Reduces the permissible exposure limit (PEL) for respirable crystalline silica to 50 micrograms per cubic meter of air, averaged over an 8-hour shift.
Requires employers to: use engineering controls (such as water or ventilation) to limit worker exposure to the PEL; provide respirators when engineering controls cannot adequately limit exposure; limit worker access to high exposure areas; develop a written exposure control plan, offer medical exams to highly exposed workers, and train workers on silica risks and how to limit exposures.
Provides medical exams to monitor highly exposed workers and gives them information about their lung health.
Provides flexibility to help employers — especially small businesses — protect workers from silica exposure.
Both standards contained in the final rule take effect on June 23, 2016., after which industries have one to five years to comply with most requirements, based on the following schedule:
- Construction – June 23, 2017, one year after the effective date.

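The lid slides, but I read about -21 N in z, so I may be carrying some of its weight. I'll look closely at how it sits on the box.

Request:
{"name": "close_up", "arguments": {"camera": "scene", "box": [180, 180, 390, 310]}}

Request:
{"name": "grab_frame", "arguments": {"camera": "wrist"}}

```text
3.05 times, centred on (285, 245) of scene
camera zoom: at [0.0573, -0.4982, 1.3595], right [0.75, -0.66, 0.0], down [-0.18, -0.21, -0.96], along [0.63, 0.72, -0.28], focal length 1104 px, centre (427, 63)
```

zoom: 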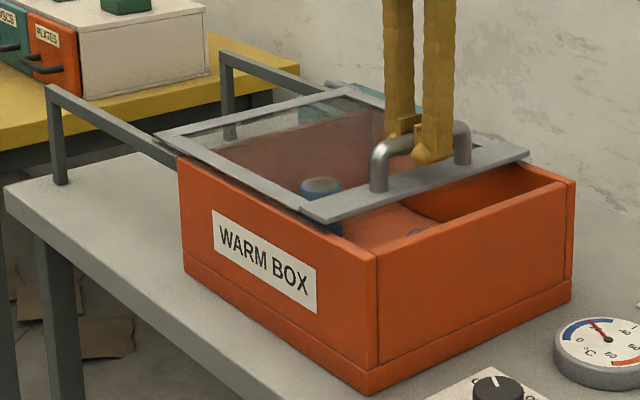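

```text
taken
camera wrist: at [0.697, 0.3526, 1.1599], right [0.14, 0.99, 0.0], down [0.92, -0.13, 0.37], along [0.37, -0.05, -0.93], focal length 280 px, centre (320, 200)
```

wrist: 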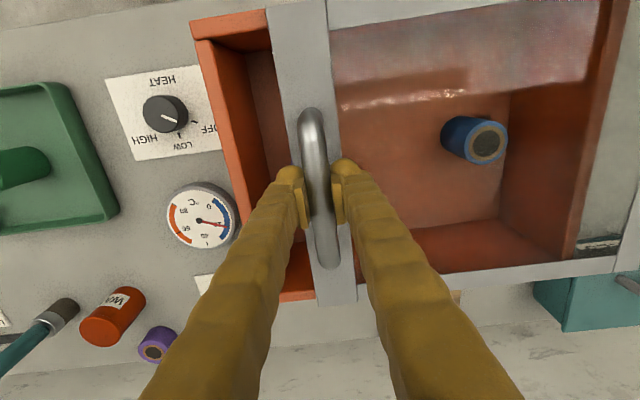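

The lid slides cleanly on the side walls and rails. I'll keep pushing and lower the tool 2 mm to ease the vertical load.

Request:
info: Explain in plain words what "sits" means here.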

- General Industry and Maritime – June 23, 2018, two years after the effective date.
- Hydraulic Fracturing – June 23, 2018, two years after the effective date for all provisions except Engineering Controls, which have a compliance date of June 23, 2021.
As of this writing there were at least seven different challenges filed in six different U.S. federal courts of appeals across the country, all of which OSHA is seeking to consolidate into a single case. Regardless of whether the cases are consolidated, it is possible the challengers will request that the Silica Rule be stayed while the legal proceedings run their course. For that reason, manufacturers and other regulated entities should follow these proceedings closely, as their outcome may impact compliance planning and related business considerations.